What my Vicar did as Me

526781_3578518387704_1415468237_33288348_337208172_n What my Vicar did as Me

Cartoon by B.C.

I really should have taken the consequences, I deserved the punishment.

I watched him walk through the streets with that wooden cross. He had already been beaten to a pulp. His path to the killing ground could be traced by drops of blood now trampled on by the crowd.

I stood a comfortable distance away. Not too close as I might just be recognised. I tried to be close last night but someone recognised me. I denied ever knowing him. What a self-protecting coward I am.

I want him to see me, to see my pain and regret. Perhaps he might forgive me and if possible hold me. No, too dangerous for my heart. I have discovered who I am. I am a wretched man, nothing good resides in me.

Look at him though, groaning under the weight. He is perfect. He has never done anything wrong, nothing. He lived a perfect life. No blemishes on his record sheet, but now he is about to die a criminals death.

He looks at me, I take a gasp.

His eyes penetrate to the basement of my soul like a spear of light into a chasm of darkness.

Fear floods me. Is it rejection at the sight of my sinful wretched state, or is it love?

Why, it’s  love! I don’t deserve this, I certainly haven’t earned it, even though I have tried to. I wasn’t even aware of just how dark my soul was until the spear of light invaded it.

The Vicar moves forward.

Oscillating, I move forward and back. I don’t know whether to run and hide from him, something I am familiar with, or to allow his approach to embrace me.

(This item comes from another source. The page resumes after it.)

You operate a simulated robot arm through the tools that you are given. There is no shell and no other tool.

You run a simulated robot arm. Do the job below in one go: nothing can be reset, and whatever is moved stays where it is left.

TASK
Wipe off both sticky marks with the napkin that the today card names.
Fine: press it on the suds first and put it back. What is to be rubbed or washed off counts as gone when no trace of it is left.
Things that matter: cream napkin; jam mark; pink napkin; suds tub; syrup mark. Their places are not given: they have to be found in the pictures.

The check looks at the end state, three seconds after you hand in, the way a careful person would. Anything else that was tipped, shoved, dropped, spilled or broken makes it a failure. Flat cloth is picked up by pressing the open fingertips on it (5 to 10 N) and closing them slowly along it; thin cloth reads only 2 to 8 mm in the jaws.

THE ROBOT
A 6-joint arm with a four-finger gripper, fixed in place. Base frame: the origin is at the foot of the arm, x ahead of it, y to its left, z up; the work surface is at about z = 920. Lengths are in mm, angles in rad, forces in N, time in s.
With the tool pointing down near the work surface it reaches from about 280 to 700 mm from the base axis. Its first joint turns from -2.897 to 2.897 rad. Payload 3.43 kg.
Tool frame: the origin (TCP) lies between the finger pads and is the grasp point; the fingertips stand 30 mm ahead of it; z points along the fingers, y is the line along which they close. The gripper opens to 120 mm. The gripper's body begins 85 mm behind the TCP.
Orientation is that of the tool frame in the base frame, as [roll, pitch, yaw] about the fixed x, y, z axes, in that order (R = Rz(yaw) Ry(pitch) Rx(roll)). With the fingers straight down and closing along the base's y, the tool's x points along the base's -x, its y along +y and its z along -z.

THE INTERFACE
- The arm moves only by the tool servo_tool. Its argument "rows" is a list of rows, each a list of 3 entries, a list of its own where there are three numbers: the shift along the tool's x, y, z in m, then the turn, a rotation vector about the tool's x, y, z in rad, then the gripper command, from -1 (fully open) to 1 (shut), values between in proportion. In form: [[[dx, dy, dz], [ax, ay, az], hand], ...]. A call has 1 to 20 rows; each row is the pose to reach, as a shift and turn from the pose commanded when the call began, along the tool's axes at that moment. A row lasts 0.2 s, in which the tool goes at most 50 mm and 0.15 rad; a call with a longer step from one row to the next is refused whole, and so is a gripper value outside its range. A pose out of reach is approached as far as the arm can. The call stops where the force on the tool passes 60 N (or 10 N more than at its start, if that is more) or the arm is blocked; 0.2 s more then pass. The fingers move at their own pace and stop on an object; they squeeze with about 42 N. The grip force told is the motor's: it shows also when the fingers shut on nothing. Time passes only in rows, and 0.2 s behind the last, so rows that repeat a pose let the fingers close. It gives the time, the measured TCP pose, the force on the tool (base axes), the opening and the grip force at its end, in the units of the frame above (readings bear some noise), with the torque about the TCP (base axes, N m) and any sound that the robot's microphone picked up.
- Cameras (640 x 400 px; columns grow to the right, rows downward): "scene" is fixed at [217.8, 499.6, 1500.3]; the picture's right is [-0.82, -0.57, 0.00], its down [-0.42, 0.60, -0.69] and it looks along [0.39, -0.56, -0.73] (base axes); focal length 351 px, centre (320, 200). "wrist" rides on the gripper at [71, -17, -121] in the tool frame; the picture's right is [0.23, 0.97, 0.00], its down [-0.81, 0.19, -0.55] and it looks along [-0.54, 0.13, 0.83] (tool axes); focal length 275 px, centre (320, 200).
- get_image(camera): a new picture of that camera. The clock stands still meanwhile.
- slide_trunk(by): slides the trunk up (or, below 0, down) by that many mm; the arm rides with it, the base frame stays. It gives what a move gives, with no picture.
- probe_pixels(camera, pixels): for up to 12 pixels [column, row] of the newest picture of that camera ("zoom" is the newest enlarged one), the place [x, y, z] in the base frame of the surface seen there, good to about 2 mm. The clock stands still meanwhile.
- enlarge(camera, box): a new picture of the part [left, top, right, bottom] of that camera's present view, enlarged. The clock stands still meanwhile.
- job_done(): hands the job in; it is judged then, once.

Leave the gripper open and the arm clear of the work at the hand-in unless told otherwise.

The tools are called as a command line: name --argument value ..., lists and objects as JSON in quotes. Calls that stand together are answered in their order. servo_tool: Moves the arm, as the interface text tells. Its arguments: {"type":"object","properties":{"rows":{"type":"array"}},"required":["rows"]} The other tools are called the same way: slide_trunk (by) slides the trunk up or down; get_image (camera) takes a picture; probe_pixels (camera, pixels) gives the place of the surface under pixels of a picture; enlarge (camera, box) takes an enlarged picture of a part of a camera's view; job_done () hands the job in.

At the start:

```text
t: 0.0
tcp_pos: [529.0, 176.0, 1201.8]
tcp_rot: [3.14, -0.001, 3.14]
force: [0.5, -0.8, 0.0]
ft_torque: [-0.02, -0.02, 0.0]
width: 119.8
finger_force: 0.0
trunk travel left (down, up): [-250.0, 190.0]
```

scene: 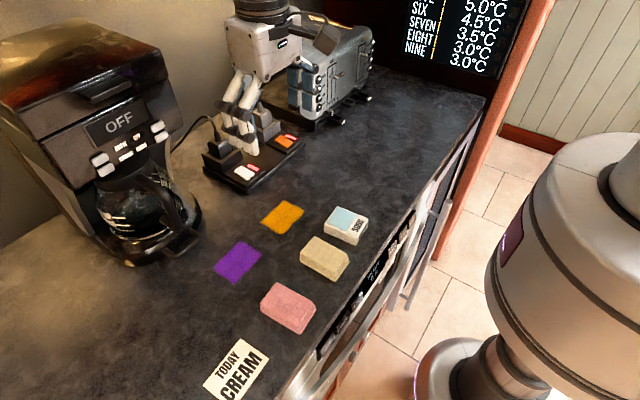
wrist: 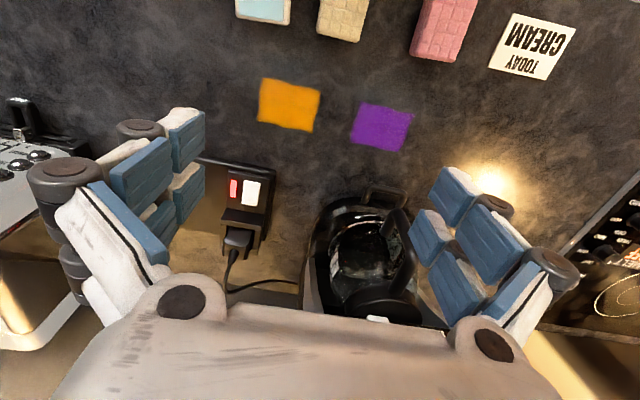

I am stuck, glued to the dirt below a cross.

I should be up there.

The nailed Vicar, spear wound in his side, dies as me.

Vicar Jesus took his name from the word ‘vicarious’.

Suffering in the place of another: vicarious punishment.

Taking the place of another; acting or serving as a substitute.
We had vicarious lambs as sacrifices but they were never perfect enough.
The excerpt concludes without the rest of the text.